# [DATA SEGMENT]
-*-

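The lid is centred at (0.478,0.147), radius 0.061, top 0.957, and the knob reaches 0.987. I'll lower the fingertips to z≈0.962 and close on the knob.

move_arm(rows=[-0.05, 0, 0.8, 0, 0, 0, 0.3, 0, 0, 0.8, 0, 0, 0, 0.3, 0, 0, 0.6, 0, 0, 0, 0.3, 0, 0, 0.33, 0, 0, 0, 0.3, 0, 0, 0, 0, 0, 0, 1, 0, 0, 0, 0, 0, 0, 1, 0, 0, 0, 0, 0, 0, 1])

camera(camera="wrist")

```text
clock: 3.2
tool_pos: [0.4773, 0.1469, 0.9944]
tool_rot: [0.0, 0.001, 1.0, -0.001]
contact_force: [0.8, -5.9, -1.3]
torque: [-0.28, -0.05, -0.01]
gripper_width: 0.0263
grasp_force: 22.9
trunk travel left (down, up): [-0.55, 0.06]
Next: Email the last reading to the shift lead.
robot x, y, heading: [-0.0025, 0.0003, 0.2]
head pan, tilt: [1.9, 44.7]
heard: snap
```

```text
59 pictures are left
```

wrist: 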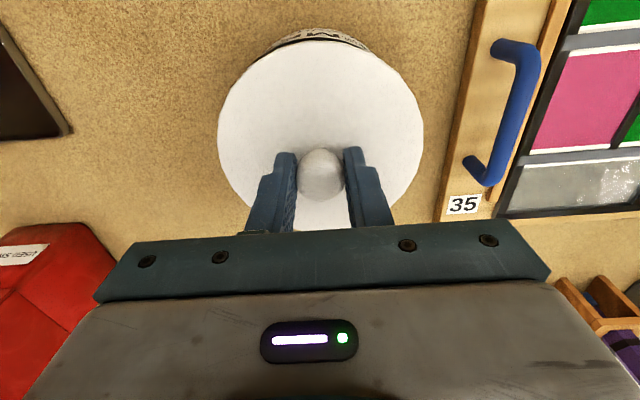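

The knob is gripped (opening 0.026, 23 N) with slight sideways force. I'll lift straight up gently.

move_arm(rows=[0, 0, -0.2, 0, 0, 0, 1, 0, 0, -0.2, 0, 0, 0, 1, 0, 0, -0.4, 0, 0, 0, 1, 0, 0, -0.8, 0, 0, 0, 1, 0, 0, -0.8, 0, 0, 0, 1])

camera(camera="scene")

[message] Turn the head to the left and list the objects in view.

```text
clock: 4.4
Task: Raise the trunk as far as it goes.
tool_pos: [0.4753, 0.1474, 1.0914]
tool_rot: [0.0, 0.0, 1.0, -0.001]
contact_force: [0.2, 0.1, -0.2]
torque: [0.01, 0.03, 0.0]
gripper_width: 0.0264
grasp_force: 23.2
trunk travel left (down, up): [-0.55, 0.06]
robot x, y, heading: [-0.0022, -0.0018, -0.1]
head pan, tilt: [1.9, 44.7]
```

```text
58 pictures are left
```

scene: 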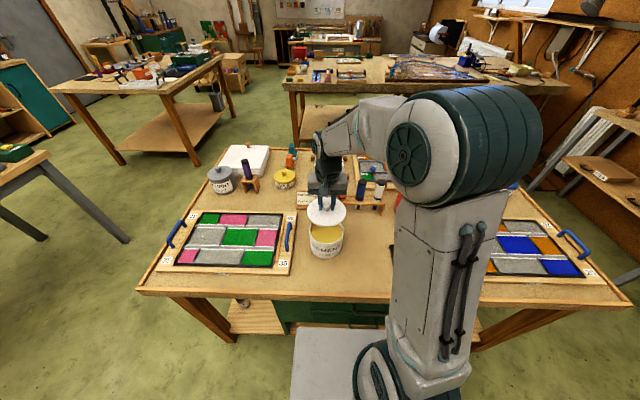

-*-

# [WHAT THE EXERCISE ASKS]
Exactly those lines that run from the line holding "[message] Turn the" to the end of the listing above, both included, are to be reproduced, with pictures left out.

# [WRITTEN RESPONSE]
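[message] Turn the head to the left and list the objects in view.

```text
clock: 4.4
Task: Raise the trunk as far as it goes.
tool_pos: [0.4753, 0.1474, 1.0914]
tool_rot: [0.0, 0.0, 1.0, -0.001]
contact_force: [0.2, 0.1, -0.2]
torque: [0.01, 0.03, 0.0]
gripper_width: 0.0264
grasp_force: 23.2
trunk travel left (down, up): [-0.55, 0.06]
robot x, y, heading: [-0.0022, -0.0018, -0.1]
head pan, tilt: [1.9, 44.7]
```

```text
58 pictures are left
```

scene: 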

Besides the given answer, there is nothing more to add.